Crédito das Fotos: Deságua. ESTUDO M'boy-Mirim. Foto ELDER SERENI
Introdução:
O Projeto DESÁGUA, realizado pelo …AVOA! Núcleo Artístico, foi contemplado pelo PROAC Dança nª 03/2022 e tem como proposta a criação de uma obra inédita de dança solo, com base na investigação de três territórios: o Rio M’Boy-Mirim, em Embu das Artes-SP, o rio Pirajussara, no bairro do Jardim Jussara, em São Paulo-SP e o Rio Turvo, no distrito de Turvínia, município de Bebedouro-SP. Esta é uma carta escrita por Luciana Bortoletto e endereçada aos rios, como um caminho que está sendo desbravado no corpo, inquietações reveladas nesses registros. A proposta de escrever cartas é uma provocação de Élder Sereni, dramaturgista do projeto.
Caros rios M’Boy-Mirim e Pirajussara,
Saudações!
Escrevo esta carta endereçada a vocês. Peço licença e os reverencio, em primeiro lugar.
Estou aqui imersa em cosmopercepções indígenas apresentadas por Ailton Krenak[1], a respeito da existência dos rios. Ele fala sobre “o corpo do rio” e como os rios voam e mergulham, como os rios podem ser caminhos e lugares de deslocamentos… Agora que o projeto chega em uma etapa mais avançada de pesquisa e que necessita um encaminhamento para dar forma, contornos e movimentos a uma dança que DESÁGUA, me flagro pensando naquilo que conversamos há alguns encontros: Afinal, qual seria, então, uma perspectiva vinda de vocês? Como vocês vêem? Como nos percebem? O fato de vocês, rios, serem seres vivos, com “um corpo que sabe voar e mergulhar”, então não devem estar apartados de meu próprio corpo, pois nós bebemos sua água, sentimos o seu cheiro e nos transformamos diante de suas presenças ao escutarmos suas vozes, seus cantos…. Desaguar também é uma palavra que significa chorar para nós, humanos. Fico aqui imaginando e me perguntando: será que as lágrimas são microcosmos do mar? Pois, se elas são águas salgadas, o choro poderia ser como uma tempestade em alto mar, talvez… Será? Vejo que vocês percorrem tantos lugares para desaguarem no mar, não é mesmo? Sim, vejo nesse ato de imaginar um tanto de poesia latente.
… Poesia. Como eu posso dançar tamanha grandiosidade de possibilidades? Será que eu posso voar junto com os rios aéreos que transitam dentro e fora de minhas vias aéreas?
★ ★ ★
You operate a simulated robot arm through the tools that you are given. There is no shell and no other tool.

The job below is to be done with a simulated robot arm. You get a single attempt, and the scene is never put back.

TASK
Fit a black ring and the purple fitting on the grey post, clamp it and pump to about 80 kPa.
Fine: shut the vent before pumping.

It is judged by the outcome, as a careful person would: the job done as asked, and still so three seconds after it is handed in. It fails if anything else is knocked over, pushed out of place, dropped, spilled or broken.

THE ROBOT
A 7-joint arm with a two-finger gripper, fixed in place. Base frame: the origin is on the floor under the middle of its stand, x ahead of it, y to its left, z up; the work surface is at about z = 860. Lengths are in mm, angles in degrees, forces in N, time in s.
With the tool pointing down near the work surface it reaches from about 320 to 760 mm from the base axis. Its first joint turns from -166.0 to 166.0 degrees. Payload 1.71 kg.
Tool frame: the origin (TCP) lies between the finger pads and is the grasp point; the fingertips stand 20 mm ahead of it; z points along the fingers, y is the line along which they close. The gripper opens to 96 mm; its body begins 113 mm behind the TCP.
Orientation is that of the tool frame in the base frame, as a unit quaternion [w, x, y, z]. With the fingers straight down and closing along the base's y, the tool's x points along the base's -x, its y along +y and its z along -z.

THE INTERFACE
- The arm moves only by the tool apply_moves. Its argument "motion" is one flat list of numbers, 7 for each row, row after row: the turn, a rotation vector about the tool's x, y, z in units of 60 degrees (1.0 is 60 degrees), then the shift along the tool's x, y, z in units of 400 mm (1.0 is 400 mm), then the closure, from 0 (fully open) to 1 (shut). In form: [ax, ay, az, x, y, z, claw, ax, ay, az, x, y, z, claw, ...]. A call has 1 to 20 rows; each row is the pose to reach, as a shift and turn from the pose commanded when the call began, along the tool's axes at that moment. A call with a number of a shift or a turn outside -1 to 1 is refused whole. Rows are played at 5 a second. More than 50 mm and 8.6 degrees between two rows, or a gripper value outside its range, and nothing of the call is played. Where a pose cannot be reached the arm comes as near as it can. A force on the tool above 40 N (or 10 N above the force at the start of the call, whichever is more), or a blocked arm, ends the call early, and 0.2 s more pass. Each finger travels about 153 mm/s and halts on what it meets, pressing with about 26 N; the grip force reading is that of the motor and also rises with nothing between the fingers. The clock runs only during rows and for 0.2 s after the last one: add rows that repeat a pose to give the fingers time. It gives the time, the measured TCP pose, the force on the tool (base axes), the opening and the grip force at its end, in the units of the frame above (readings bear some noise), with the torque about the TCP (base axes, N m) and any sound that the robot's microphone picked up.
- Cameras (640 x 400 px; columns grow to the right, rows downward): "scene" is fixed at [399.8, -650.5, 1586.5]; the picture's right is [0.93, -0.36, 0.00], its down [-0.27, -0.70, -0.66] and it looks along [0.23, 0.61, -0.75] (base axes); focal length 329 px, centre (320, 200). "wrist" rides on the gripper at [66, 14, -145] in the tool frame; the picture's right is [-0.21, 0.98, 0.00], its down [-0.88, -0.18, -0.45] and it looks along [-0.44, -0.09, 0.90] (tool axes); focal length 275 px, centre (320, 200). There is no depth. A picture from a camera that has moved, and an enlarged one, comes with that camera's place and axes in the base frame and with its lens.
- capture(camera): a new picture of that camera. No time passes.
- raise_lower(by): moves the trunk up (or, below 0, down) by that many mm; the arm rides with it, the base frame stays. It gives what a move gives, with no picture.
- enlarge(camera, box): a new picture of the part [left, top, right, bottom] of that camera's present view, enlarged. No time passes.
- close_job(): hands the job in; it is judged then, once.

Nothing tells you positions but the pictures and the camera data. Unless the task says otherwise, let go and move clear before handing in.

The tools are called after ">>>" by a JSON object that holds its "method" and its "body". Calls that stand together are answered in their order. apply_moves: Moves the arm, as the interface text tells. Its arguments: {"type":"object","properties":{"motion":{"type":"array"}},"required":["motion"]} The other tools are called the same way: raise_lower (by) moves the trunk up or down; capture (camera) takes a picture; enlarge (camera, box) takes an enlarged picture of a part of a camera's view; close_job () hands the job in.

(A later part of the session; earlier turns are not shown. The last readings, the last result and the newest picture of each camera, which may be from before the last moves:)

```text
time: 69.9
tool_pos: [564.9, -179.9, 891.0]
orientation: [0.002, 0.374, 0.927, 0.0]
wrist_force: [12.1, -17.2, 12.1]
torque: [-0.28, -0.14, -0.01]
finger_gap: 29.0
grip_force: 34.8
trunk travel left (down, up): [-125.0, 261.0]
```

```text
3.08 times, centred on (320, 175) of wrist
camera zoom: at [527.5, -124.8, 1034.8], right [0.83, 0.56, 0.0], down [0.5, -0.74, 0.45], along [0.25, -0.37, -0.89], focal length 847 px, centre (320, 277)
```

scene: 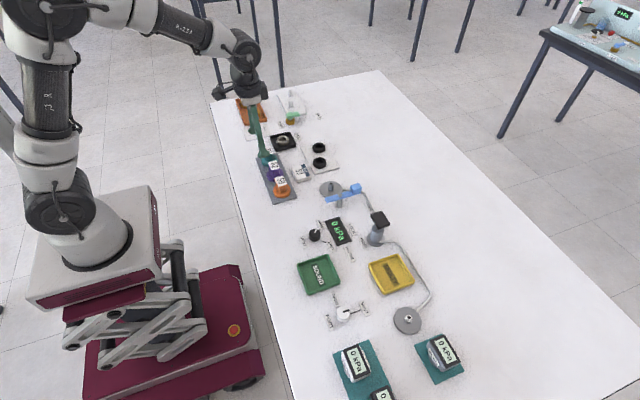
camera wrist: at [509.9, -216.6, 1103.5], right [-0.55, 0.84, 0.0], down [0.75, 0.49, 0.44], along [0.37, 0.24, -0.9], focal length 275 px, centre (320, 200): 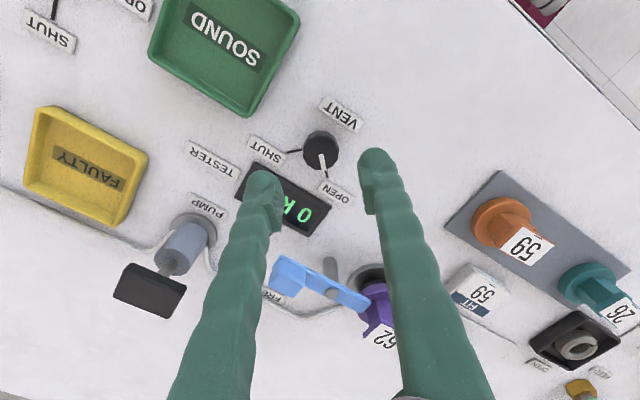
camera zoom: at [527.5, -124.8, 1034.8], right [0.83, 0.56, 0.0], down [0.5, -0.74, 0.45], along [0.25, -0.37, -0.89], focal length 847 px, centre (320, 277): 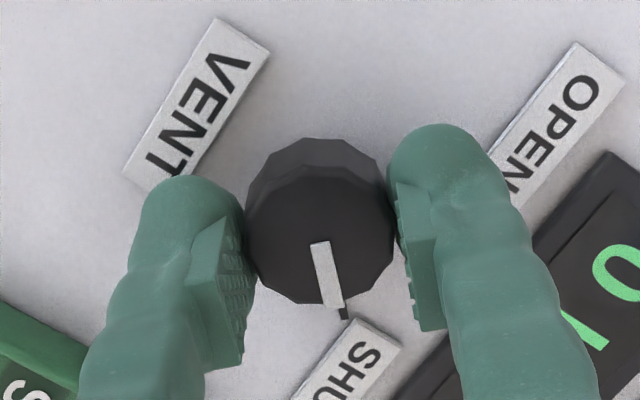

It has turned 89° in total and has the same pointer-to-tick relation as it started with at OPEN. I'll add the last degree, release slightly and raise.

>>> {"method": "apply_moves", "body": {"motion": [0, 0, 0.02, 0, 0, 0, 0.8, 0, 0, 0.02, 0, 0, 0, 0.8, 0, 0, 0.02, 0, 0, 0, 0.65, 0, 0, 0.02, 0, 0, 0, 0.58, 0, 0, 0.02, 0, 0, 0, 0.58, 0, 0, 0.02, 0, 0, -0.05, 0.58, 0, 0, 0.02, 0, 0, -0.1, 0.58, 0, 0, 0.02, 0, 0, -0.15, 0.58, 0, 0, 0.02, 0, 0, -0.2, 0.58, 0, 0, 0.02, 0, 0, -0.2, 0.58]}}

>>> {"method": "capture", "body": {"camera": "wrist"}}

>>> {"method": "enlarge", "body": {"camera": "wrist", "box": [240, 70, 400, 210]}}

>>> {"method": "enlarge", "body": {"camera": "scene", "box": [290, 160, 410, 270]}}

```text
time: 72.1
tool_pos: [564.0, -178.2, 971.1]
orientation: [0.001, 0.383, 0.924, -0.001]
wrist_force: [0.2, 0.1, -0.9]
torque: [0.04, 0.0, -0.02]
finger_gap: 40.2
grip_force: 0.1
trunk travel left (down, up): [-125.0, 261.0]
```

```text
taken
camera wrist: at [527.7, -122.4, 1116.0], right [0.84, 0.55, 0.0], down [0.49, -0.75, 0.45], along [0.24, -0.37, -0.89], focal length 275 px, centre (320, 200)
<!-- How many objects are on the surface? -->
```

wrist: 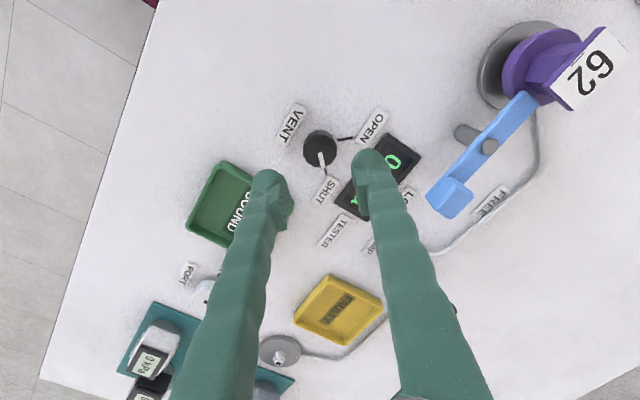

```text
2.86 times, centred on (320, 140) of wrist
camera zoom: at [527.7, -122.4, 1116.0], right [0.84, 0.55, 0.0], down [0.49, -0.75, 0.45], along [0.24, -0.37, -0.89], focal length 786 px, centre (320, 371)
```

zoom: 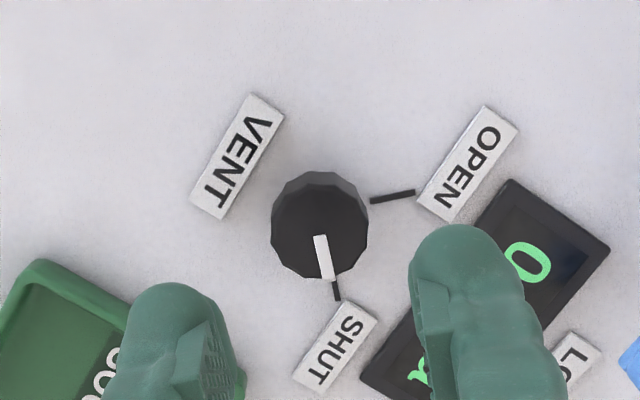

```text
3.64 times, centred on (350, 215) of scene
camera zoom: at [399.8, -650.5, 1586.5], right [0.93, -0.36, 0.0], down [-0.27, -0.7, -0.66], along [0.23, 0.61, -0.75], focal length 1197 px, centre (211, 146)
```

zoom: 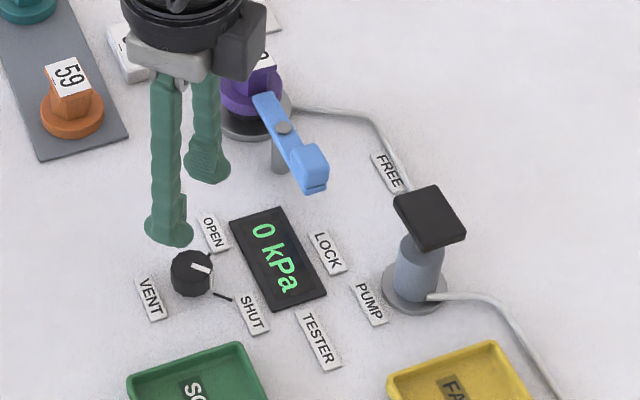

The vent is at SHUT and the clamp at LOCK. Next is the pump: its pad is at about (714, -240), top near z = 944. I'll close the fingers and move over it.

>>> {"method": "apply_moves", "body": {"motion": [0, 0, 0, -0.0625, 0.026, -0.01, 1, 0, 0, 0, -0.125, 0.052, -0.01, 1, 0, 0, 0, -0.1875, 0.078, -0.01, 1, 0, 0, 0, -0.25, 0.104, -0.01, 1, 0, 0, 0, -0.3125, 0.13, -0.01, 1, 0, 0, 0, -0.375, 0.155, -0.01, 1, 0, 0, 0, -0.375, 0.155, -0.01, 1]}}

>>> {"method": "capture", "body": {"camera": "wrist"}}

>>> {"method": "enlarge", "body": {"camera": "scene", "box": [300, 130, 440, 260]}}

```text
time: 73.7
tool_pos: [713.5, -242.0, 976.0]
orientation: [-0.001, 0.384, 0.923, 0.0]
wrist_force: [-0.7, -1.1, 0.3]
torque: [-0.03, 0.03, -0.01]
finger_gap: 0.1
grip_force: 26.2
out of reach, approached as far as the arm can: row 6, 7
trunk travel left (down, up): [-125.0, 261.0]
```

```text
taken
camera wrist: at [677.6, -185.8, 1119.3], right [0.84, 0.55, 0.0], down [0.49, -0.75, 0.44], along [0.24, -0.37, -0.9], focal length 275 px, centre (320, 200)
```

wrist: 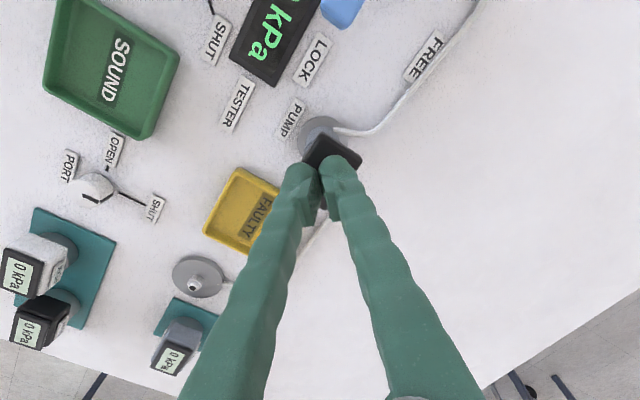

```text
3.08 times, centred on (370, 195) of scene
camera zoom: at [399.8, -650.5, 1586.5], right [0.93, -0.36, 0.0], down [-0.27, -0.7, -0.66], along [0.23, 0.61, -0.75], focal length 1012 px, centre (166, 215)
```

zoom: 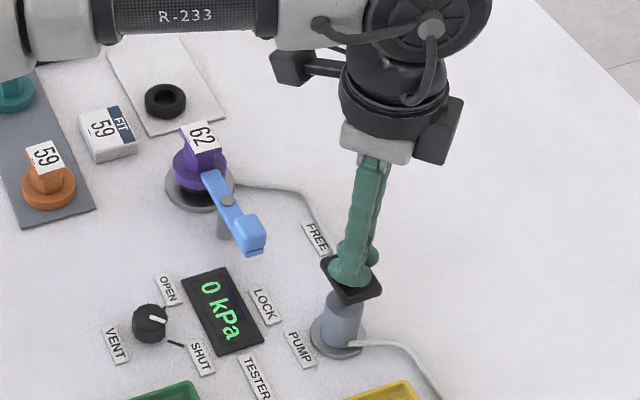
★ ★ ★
E como eu posso mergulhar nos rios, por meio de imagens poéticas e dança? E se esses rios são caminhos, como nos diz Ailton Krenak (que escuto neste momento pela internet), como posso percorrê-los e me deslocar? Como nos tocamos sem imergir, literalmente, em suas águas? Posso eu deslocar minhas percepções e valores mundanos para outras mobilidades subjetivas? Tais mobilidades podem se tornar objetivas e se comunicarem com outros seres humanos? Ou eu estou com as minhas águas represadas? Como eu devo me descolar dos condicionamentos, liquidar alguns preconceitos e convicções, sacralizar uma dança em reverência às maravilhas proporcionadas pelos rios – seres sagrados – como nos diz Aílton Krenak? Como eu posso dar forma a uma dança que nasce nas suas margens, rios? Posso eu ritualizar a minha incerteza e exaltar a sabedoria da fluidez e sinuosidade desse corpo-rio? O Krenak nos diz agora: “é insubstituível o corpo de um rio; como uma cidade pode tapar o corpo de um rio?” Eu também me pergunto: como é possível?
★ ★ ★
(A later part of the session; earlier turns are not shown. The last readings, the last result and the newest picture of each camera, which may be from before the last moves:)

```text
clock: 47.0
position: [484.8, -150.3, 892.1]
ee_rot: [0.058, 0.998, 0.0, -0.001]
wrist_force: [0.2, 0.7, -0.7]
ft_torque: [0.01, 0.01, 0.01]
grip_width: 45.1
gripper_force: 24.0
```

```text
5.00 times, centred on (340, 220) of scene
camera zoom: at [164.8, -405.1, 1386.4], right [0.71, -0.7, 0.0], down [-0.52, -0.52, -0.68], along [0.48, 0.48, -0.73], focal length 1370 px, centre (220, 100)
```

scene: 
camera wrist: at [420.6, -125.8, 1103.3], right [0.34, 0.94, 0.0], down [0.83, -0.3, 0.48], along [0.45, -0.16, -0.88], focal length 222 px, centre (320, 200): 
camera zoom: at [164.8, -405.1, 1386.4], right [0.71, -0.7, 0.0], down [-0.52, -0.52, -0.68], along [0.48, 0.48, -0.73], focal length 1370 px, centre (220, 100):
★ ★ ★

Ele nos diz que não aprendemos a ouvir a voz de um rio e por isso não ativamos nossas memórias de nós mesmos. Memória… Memória!! “O rio fala e a gente não ouve”, disse Krenak aqui e agora.
Rios M’Boy-Mirim e Pirajussara, estou tocada por suas presenças. Presenças que me provocam a um movimento que tem sido sutil e tão singelo…. Ainda não sei como dilatar essa pequenina dança que brota feito água de nascente, sob pedras, plantas e raízes antigas. Me contem: como uma nascente se transforma em imensidão? Quero abrir fissuras em mim para dar vazão à tamanha sinuosidade e liquidez, fluidez e profundidade com as quais me deparo sempre que chego nas suas margens, M’Boy e Pirajussara…. Este último, soterrado, canalizado, retificado, “esgotado”. Ainda falta conhecer o rio Turvo e penso que essas perguntas me acompanharão até lá.
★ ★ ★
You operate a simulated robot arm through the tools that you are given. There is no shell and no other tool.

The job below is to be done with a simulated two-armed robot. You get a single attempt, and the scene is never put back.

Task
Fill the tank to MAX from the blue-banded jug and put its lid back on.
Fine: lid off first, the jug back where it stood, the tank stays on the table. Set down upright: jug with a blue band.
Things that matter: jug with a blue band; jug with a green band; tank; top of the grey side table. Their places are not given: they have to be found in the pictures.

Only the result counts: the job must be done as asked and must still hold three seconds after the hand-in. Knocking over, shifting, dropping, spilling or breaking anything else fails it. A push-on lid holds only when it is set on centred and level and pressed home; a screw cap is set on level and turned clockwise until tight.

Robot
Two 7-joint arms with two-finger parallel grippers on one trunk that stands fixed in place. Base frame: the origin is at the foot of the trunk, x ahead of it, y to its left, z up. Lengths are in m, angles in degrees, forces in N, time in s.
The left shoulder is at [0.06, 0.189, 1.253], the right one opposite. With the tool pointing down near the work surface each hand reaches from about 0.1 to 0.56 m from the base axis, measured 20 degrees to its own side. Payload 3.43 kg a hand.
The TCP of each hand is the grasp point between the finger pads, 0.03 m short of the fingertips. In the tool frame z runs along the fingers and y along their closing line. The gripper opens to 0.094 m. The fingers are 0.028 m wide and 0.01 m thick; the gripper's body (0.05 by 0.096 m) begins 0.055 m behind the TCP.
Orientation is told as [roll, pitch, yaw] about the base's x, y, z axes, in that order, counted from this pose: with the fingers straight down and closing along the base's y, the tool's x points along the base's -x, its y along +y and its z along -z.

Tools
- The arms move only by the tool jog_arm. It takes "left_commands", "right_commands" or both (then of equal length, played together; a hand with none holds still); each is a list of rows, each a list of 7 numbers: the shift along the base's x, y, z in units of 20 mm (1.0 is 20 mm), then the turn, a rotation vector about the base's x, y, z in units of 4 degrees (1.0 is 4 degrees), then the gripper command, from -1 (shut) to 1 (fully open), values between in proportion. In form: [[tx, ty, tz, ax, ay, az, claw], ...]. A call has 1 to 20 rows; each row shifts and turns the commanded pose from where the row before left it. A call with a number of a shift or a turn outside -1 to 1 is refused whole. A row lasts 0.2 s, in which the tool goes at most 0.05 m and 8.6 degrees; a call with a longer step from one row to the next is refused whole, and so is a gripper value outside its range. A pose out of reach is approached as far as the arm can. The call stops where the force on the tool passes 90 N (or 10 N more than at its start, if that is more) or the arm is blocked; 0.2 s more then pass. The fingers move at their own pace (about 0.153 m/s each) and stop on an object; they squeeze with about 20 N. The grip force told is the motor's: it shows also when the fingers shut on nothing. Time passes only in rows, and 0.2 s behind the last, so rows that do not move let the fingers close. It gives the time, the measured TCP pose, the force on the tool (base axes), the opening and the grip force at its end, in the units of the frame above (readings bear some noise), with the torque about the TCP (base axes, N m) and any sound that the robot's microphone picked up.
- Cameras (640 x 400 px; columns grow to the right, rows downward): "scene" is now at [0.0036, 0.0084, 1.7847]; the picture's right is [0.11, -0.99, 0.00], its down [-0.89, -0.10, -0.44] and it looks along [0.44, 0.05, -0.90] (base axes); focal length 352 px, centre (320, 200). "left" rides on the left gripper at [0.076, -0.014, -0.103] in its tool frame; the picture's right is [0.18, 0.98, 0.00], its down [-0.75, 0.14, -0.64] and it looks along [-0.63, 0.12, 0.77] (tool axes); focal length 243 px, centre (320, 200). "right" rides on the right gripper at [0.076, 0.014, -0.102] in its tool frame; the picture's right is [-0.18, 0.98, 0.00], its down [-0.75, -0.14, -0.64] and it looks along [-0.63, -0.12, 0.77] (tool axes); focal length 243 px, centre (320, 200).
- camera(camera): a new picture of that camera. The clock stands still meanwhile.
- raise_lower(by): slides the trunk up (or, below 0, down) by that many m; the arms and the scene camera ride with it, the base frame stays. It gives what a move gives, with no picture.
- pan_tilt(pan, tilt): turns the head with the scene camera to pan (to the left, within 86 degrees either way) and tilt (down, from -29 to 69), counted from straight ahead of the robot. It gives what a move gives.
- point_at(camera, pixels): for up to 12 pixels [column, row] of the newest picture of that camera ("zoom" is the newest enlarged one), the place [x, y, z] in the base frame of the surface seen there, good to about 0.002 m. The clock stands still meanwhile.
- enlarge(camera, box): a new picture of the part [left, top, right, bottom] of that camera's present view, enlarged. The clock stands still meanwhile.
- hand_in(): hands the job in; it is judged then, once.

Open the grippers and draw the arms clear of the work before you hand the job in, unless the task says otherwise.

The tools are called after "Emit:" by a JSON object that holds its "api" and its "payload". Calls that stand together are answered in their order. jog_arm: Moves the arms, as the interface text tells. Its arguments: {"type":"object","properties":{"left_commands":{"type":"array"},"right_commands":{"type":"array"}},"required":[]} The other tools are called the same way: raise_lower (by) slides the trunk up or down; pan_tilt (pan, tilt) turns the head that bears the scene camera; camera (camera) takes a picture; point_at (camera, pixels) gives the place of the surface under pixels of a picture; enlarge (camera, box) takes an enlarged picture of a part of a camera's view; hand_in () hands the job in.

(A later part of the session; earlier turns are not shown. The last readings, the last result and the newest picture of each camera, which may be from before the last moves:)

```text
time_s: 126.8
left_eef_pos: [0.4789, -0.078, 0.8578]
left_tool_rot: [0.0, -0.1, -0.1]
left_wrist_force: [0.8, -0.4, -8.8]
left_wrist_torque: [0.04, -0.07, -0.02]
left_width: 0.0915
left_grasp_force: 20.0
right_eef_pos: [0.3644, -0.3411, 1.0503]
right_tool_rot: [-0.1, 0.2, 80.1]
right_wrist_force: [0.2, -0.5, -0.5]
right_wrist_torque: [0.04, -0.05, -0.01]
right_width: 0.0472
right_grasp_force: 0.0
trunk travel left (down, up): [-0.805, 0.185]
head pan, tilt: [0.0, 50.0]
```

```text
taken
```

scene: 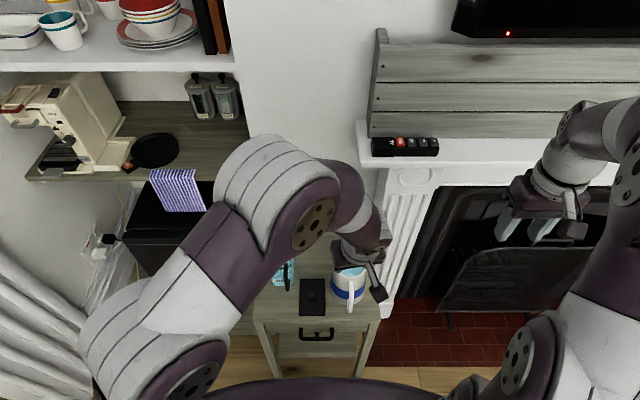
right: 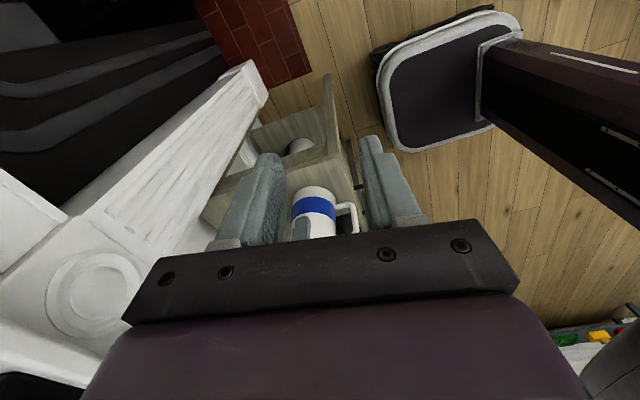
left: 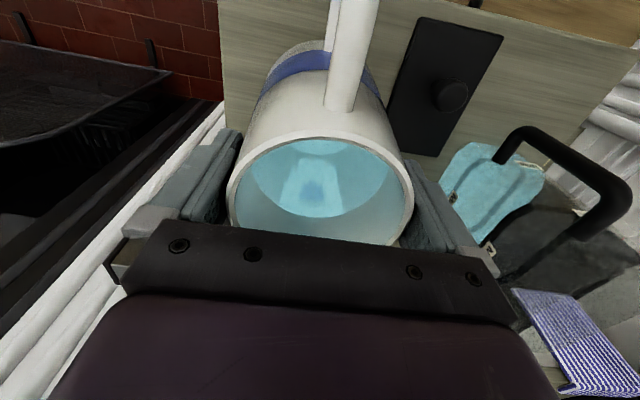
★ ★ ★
E as águas que são usadas para despejo de esgoto? Pirajussara, quando você transborda e entra nas casas do Jardim Jussara, leva contigo o que despejam em suas águas. E é esgoto… Esgotado. Interessante pensar na relação entre essas duas palavras: “esgoto” e “esgotado”. Um rio cheio de esgoto parece mesmo estar esgotado, com suas águas caudalosas e fétidas, com seu corpo-rio tendo seu percurso alterado e aprisionado.
Imensos rios, pode esta carta que lhes escrevo se transformar em poema dançado? Ou em manifestação das suas vozes em meus gestos? Como posso ser técnica e objetiva diante de tamanha força e ancestralidade e, ao mesmo tempo, como me inspirar diante da perversa relação de poder que estes três territórios – M’Boy-Mirim, Pirajussara e Turvo – estão submetidos? Digo, submetidos ao que há de pior nos seres humanos? As pessoas que entrevistamos, as memórias que trazem consigo contém os rios? Pode um rio ser o centro, ao invés do humano ser o centro? Antropoceno. Antropocentro.
Pode uma dança ser farol ou ponte ao invés de permanecer no centro, no foco?
Quero mover minhas águas interiores pois elas não são só minhas. Agora sei.
Minhas águas, essas que percorrem e hidratam a carne, são rios internalizados. Um dia eu também vou desaguar no mar, vou ficar entre céu e terra assim como os rios aéreos e os rios terrenos são a mesma coisa, vivendo em movimento e em transformação.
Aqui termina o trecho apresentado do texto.